■ YOUR TASK ■
Keep the source text going from its last sentence.

■ SOURCE TEXT ■
-=-=-=-=-

ROWAN WILLIAMS’s striking new series of essays on the Christian tradition contrasts, on the one hand, with his shorter books, designed for a general audience, and, on the other, with his weightier academic studies. It strikes an intermediate register that will be particularly welcome to clergy and to non-specialists with some level of theological background.
To subjects as varied as healing, urban spirituality, the Bible, and the eucharist, Williams brings, as always, an extraordinarily panoptic view, born of vast reading in a wide variety of fields, and an enthusiasm to synthesise these, and bring them into vigorous dialogue with one another. For example, in a striking final essay on the meaning of the injunction “Know thyself”, Gnostic literature discovered in Nag Hammadi rubs shoulders with insights from the analyst’s couch of Jacques Lacan.
Where Williams is at his best — for example, in three chapters on St Teresa of Ávila, and in a beautiful consideration of icons and the practice of prayer — his subjects sparkle and glitter all the more in their own right because of the attention that he pays to them.
The places where I find him less convincing are those where, after he has engaged with a representative of the Christian tradition, that person comes out sounding like a clone of Williams himself: “What Benedict is interested in producing is people who have the skills to diagnose all inside them that prompts them to escape from themselves in the here and now.”

-=-=-=-=-

■ DATASET EXCERPT ■
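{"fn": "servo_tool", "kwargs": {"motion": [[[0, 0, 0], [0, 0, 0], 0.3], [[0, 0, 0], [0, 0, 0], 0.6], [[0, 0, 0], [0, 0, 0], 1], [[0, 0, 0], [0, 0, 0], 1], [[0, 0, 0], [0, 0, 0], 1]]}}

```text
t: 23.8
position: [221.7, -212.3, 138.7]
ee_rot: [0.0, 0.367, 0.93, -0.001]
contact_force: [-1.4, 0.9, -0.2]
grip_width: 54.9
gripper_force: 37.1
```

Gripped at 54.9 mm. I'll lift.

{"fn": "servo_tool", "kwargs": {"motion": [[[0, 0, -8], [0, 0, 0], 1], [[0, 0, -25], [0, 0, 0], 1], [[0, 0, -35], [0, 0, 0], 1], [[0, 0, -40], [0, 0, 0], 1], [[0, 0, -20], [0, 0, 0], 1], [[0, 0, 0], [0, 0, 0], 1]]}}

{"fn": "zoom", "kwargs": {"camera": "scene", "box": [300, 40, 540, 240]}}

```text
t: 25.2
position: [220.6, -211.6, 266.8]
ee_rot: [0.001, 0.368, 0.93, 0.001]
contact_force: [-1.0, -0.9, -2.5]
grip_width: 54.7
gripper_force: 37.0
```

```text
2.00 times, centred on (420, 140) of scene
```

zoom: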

-=-=-=-=-

■ TASK ANSWER ■
As always, there are frustrations when it comes to literary style. Throughout the book, we hear of one thing or another that the author has “hinted” or “tried to argue”, or believes “is not necessarily some kind of evasion to suggest”; of a point that he hopes “isn’t irrelevant”; of an argument that is to be “at best a sketch” of what he wants to say; of conclusions that can be only “tentative”; of the possibility of having “a useful conversation with the recent discussion I’ve mentioned” (however does a conversation with a discussion actually take place?).
Perhaps he teaches us in a subliminal way that speaking or writing about the Christian faith, like any other aspect of following Jesus, is a hard and difficult path to follow. As we tread the via dolorosa of caveats, hesitations, and sub-clauses, we learn the crucial lesson that, in theology, as in the rest of the Christian life, there are no short cuts toward sitting at the Lord’s left and right hand in his Kingdom; for, ultimately, with a certain irony, the object of this prolific wordsmith is to lead a fretful, uncertain, and compulsively busy Church towards the silence where God is to be found.
“Contemplation”, he reminds the Synod of Bishops of the Roman Catholic Church, in an address of 2012 reprinted in this volume, “is very far from being just one kind of thing that Christians do: it is the key to prayer, liturgy, art, and ethics.”
The Ven. Dr Edward Dowler is Archdeacon of Hastings in the diocese of Chichester.